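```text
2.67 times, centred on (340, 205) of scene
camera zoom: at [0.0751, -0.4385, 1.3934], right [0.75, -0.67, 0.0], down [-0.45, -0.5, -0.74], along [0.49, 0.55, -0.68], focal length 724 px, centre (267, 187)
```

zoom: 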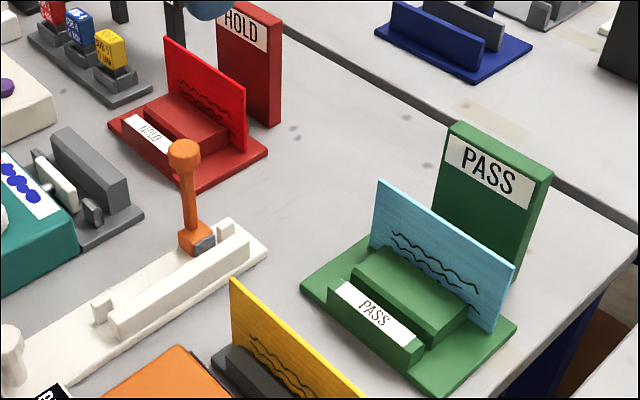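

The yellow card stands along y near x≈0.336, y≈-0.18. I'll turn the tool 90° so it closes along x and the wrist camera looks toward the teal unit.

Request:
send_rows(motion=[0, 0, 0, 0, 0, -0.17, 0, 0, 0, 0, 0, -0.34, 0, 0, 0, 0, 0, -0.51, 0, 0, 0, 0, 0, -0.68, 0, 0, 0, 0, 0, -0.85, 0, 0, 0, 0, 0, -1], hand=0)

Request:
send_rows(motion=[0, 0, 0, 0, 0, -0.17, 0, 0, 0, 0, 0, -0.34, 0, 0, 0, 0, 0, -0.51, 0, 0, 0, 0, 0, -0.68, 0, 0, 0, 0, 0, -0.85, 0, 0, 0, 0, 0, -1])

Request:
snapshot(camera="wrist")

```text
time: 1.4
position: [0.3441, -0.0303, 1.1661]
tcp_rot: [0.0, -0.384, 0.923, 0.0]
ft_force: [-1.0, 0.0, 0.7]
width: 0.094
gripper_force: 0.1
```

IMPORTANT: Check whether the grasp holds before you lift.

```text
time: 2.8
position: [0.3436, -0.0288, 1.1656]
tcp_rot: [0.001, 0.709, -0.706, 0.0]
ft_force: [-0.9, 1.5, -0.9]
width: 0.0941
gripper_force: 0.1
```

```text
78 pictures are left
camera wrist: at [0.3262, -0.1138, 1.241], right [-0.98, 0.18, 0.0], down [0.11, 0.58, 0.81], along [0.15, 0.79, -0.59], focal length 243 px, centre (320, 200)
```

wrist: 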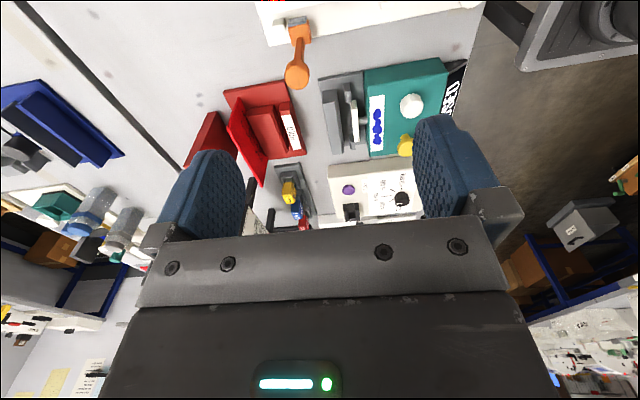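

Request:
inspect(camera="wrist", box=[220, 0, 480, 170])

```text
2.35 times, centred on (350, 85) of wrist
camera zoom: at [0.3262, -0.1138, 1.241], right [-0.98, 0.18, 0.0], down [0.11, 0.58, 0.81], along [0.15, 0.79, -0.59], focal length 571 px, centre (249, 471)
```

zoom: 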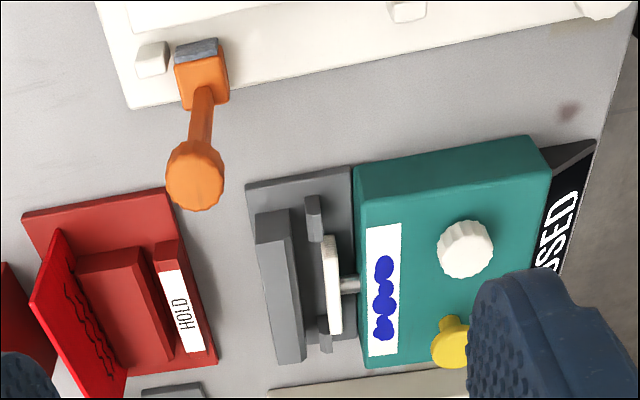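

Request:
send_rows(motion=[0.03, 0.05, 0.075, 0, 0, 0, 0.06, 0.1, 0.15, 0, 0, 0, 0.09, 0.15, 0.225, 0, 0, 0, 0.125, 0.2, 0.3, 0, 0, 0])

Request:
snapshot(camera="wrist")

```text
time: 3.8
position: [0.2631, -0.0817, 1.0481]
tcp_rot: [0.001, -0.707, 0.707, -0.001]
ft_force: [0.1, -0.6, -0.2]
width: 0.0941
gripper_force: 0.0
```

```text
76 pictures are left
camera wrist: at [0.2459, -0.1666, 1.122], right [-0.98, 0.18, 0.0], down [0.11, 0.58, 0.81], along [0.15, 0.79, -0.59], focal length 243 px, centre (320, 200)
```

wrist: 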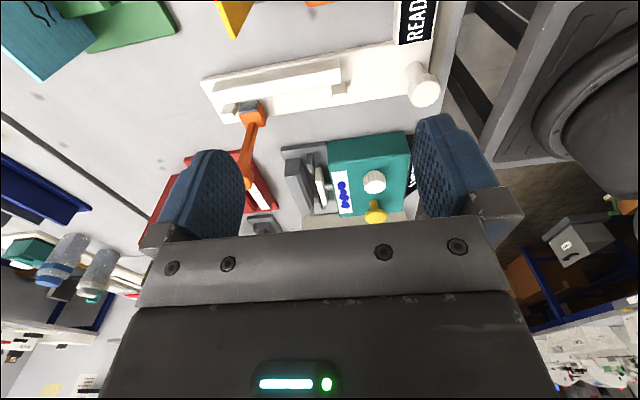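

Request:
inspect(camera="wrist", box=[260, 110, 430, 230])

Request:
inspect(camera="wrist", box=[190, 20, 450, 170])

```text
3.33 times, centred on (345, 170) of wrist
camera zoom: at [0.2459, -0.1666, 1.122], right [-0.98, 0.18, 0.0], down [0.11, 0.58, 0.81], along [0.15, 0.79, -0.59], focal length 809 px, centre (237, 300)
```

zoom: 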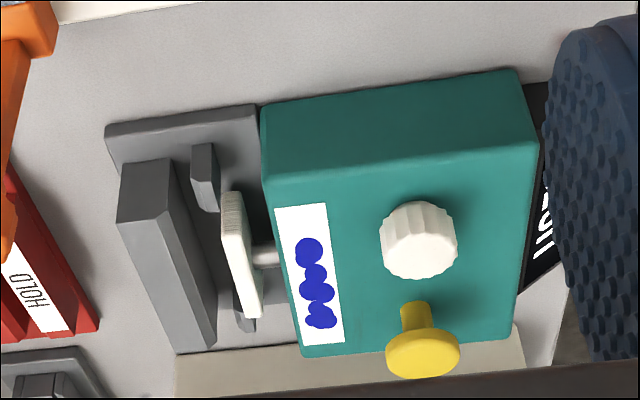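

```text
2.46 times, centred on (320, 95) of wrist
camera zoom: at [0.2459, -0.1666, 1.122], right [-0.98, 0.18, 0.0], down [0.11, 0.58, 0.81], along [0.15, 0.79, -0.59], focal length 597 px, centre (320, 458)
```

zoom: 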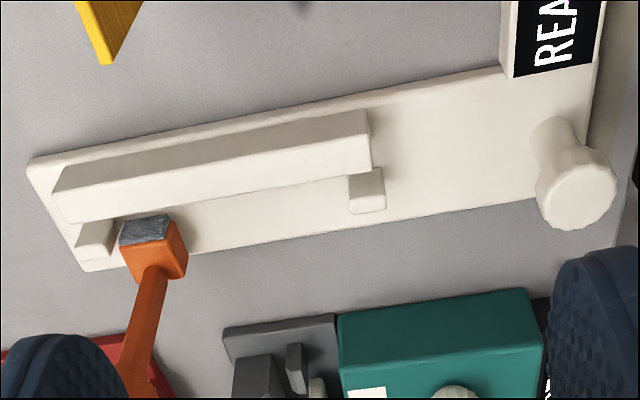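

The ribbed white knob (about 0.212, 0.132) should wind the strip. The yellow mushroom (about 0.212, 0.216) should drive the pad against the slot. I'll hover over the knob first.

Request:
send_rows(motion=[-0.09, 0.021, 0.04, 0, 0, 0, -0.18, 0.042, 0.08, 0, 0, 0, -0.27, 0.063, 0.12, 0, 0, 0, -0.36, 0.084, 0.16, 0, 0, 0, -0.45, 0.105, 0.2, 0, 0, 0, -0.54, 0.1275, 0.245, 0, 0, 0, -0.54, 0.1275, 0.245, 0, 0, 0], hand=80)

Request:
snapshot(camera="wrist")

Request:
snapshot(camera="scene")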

———

Stated task: Transcribe each line above verbatim, with the pictures left out.

Full response:
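```text
2.67 times, centred on (340, 205) of scene
camera zoom: at [0.0751, -0.4385, 1.3934], right [0.75, -0.67, 0.0], down [-0.45, -0.5, -0.74], along [0.49, 0.55, -0.68], focal length 724 px, centre (267, 187)
```

zoom: 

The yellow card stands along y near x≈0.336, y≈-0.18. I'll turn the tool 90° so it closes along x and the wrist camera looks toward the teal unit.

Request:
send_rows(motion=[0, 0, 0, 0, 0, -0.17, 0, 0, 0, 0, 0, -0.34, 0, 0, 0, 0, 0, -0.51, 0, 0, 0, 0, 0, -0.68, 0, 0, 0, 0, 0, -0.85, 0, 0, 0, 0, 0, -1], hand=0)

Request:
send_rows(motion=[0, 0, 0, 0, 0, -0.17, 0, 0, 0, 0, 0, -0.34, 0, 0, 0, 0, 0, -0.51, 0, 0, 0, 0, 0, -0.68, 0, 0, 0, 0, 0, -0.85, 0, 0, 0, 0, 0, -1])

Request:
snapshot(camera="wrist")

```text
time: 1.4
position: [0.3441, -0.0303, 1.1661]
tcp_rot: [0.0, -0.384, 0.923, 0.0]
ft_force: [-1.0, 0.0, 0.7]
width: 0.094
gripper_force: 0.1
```

IMPORTANT: Check whether the grasp holds before you lift.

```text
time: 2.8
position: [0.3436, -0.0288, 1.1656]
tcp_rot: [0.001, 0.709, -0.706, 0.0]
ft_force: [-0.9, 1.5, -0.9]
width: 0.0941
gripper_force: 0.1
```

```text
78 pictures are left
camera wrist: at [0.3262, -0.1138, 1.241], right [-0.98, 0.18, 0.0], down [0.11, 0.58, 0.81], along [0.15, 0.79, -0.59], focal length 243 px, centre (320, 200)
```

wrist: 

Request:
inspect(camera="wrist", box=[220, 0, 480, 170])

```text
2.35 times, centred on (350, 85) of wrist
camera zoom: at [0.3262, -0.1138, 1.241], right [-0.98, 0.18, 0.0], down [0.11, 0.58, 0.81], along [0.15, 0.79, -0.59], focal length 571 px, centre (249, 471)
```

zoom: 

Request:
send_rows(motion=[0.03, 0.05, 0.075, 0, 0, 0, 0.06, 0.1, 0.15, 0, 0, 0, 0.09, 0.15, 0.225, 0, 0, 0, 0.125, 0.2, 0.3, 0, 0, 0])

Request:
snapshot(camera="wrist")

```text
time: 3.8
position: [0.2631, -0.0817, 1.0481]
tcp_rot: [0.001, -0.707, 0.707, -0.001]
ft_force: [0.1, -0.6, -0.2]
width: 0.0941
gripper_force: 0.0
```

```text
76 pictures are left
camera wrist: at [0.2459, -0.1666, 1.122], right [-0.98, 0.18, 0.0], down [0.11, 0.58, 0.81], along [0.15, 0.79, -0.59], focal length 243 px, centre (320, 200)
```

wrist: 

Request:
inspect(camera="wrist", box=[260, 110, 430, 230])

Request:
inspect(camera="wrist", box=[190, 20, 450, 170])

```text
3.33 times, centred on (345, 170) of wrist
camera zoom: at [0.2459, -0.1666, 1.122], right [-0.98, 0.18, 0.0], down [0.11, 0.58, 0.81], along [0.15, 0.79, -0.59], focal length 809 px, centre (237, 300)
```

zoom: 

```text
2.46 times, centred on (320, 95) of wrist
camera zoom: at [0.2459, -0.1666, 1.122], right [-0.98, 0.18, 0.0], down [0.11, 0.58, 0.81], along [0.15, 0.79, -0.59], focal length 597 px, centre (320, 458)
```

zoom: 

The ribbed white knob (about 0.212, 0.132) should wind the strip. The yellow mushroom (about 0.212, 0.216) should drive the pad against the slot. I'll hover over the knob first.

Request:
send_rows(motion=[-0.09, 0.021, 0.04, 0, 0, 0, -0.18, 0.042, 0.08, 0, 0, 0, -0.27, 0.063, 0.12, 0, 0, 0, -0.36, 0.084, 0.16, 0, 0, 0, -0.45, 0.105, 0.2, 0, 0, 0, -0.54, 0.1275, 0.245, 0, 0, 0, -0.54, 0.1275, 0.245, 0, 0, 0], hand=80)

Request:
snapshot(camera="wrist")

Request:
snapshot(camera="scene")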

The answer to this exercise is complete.